# To do
Repeat everything from the line holding "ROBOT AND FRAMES" to the line holding "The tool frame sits", inclusive, exactly. Leave out the rest.

# Dataset excerpt

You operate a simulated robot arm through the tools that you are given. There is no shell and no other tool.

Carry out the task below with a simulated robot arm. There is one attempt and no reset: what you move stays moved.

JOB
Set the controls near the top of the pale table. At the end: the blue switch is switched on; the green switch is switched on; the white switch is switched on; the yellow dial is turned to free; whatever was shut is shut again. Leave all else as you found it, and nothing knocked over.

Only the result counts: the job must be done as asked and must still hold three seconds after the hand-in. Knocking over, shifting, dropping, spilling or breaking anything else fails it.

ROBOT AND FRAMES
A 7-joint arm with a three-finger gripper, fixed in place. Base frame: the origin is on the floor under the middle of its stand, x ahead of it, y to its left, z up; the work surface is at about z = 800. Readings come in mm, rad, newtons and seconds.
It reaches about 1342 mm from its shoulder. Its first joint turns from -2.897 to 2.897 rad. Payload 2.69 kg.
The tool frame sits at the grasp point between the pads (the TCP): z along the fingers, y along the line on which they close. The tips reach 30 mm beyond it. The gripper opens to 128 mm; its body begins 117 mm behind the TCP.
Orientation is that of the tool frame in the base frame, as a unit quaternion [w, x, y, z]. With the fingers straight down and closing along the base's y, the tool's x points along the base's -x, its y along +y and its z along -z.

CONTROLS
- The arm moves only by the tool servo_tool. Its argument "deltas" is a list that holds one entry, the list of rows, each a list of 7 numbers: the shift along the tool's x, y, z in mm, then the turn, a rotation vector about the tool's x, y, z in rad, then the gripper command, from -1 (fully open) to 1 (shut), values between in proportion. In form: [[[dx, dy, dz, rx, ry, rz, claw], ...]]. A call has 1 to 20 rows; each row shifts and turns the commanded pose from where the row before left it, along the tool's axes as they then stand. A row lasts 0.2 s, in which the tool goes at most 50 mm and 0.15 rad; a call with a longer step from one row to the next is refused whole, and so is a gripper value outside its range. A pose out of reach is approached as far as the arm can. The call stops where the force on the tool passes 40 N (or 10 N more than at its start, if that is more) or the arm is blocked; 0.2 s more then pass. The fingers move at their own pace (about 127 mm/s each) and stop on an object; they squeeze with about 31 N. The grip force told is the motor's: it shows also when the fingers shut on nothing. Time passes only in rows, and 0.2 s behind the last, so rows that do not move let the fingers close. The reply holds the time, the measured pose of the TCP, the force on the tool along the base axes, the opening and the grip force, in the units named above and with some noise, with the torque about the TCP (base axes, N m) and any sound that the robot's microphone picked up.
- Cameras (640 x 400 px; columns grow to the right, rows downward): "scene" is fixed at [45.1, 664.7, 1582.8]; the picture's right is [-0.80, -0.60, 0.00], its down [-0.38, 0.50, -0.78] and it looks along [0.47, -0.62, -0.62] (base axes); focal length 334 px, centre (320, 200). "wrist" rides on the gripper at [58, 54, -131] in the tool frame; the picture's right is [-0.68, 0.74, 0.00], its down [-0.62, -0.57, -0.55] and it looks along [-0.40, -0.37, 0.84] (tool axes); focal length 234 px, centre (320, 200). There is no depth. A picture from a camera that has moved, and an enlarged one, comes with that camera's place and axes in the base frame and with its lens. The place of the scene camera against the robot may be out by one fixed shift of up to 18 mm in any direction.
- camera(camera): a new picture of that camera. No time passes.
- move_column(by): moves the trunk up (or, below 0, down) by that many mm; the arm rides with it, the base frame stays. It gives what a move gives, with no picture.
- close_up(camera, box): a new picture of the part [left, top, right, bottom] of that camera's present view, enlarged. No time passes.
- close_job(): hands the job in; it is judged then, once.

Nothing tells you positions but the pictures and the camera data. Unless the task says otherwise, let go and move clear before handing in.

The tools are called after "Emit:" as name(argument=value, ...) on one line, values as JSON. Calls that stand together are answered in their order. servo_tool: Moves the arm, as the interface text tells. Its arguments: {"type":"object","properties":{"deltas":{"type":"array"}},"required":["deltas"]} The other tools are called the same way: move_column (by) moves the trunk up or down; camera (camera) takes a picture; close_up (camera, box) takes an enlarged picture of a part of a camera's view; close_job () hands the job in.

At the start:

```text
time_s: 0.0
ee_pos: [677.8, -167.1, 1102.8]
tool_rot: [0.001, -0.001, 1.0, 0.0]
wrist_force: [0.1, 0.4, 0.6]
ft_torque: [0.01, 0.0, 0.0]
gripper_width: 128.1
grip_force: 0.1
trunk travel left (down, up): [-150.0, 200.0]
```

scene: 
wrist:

# Exercise output
ROBOT AND FRAMES
A 7-joint arm with a three-finger gripper, fixed in place. Base frame: the origin is on the floor under the middle of its stand, x ahead of it, y to its left, z up; the work surface is at about z = 800. Readings come in mm, rad, newtons and seconds.
It reaches about 1342 mm from its shoulder. Its first joint turns from -2.897 to 2.897 rad. Payload 2.69 kg.
The tool frame sits at the grasp point between the pads (the TCP): z along the fingers, y along the line on which they close. The tips reach 30 mm beyond it. The gripper opens to 128 mm; its body begins 117 mm behind the TCP.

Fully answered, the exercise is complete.